The magistrate said that in most cases the reason for their coming there was economic. One case of a little cigar maker, who said very simply that she only went on the streets when out of work, and that when in work she earned $8 a week, was very tragic and touching. I could not keep the Night Court out of my speeches after that. The whole dreadful injustice of women's lives seemed mirrored in that place.

I went as far west as the Pacific Coast on this visit, spending Christmas day in Seattle, and for the first time seeing a community where women and men existed on terms of exact equality. It was a delightful experience. As I wrote home to our members, the men of the western States seemed to my eyes eager, earnest, rough men, building a great community in a great hurry, but never have I seen greater respect, courtesy and chivalry shown to women than in that one Suffrage State it has been my privilege to visit.

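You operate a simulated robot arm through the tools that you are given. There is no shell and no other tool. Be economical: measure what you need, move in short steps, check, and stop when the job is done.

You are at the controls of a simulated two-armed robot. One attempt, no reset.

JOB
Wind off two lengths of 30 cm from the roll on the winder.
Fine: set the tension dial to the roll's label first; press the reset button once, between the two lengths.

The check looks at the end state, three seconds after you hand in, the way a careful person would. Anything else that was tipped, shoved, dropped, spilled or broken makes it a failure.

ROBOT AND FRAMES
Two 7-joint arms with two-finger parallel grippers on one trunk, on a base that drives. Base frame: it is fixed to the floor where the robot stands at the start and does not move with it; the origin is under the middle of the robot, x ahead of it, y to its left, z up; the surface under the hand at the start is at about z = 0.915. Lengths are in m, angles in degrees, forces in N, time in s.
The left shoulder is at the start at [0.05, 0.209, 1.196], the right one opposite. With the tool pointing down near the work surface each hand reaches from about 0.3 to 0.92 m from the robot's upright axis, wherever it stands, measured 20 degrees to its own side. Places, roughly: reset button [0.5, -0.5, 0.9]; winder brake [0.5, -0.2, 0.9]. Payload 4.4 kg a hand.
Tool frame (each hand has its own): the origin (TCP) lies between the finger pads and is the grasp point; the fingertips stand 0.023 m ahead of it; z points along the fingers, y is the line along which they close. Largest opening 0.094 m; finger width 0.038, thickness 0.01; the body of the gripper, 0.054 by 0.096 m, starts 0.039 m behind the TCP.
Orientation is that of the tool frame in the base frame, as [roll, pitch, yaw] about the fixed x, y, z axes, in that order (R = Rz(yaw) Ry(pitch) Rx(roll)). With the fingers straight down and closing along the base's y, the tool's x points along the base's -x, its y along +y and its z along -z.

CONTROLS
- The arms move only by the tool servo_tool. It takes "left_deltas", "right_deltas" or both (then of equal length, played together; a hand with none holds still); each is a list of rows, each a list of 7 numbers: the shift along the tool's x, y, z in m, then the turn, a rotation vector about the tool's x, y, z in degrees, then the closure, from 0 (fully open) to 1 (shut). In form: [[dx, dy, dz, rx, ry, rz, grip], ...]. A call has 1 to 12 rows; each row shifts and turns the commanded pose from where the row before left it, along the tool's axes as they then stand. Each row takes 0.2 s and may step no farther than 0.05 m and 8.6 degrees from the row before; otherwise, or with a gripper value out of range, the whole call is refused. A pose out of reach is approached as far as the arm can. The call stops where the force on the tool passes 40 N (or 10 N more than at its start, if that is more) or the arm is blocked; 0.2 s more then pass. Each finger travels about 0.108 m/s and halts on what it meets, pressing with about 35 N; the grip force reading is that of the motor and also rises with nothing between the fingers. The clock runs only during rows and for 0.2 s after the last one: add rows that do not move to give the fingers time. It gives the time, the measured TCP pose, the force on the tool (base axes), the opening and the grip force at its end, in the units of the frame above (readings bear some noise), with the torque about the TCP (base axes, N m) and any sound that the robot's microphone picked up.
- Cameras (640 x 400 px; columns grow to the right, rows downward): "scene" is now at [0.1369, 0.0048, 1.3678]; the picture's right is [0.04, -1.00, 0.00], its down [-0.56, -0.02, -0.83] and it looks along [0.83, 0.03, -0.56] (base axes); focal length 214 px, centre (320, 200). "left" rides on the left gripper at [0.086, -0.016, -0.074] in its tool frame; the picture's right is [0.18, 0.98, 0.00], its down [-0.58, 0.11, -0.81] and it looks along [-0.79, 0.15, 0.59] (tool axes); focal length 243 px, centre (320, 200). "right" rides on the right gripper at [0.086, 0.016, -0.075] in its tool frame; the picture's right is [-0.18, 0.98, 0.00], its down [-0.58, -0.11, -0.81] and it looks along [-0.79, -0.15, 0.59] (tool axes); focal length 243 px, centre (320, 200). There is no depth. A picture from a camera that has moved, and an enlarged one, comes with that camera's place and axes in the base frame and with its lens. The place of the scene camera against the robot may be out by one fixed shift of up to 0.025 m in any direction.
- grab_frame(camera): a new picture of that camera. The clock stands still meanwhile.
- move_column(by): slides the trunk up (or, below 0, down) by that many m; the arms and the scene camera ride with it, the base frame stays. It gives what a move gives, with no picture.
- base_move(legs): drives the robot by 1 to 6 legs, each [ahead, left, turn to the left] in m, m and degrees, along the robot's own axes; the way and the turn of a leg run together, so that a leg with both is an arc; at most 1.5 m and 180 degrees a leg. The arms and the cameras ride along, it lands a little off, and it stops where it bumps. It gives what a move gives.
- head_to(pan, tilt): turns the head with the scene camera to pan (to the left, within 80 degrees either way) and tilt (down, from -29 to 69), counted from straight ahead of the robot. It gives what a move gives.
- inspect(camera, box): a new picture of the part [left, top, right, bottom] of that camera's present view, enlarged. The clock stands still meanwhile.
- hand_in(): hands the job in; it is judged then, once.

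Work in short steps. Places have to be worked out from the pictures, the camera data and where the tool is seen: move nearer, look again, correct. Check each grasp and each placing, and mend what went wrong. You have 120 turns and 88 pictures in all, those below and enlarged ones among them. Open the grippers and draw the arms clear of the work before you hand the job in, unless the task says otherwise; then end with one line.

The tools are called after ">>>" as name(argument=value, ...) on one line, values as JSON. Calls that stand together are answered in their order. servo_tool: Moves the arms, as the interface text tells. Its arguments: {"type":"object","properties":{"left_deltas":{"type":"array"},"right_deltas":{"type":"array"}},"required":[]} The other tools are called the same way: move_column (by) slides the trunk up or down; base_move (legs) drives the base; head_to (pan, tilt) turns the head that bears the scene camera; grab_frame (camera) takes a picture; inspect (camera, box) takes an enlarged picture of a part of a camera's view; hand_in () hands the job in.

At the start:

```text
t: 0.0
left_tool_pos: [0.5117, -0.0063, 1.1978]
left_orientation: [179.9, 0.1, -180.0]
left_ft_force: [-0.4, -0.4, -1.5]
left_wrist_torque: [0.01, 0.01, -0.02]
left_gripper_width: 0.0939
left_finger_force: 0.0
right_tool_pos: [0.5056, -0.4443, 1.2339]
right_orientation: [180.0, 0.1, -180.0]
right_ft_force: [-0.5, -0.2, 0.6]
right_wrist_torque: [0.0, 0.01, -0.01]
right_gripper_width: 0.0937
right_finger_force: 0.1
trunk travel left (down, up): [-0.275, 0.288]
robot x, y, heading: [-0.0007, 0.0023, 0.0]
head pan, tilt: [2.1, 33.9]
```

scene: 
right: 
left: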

I am getting a little ahead of my story, however. It was in November, when I was in the city of Minneapolis, that a crushing blow descended on the English suffragists. I learned of this through cabled despatches in the newspapers and from private cables, and was so staggered that I could scarcely command myself sufficiently to fill my immediate engagements. This was the news, that the Government had broken their plighted word and had deliberately destroyed the Conciliation Bill. My first wild thought, on hearing of this act of treachery, was to cancel all engagements and return to England, but my final decision to remain afterwards proved the right one, because the women at home, without a moment's loss of time, struck the answering blow, guided by that insight which has been characteristic of every act of the members of our Union. I did not return to England until January 11, 1912, and by that time great deeds had been done. Our movement had entered upon a new and more vigorous stage of militancy.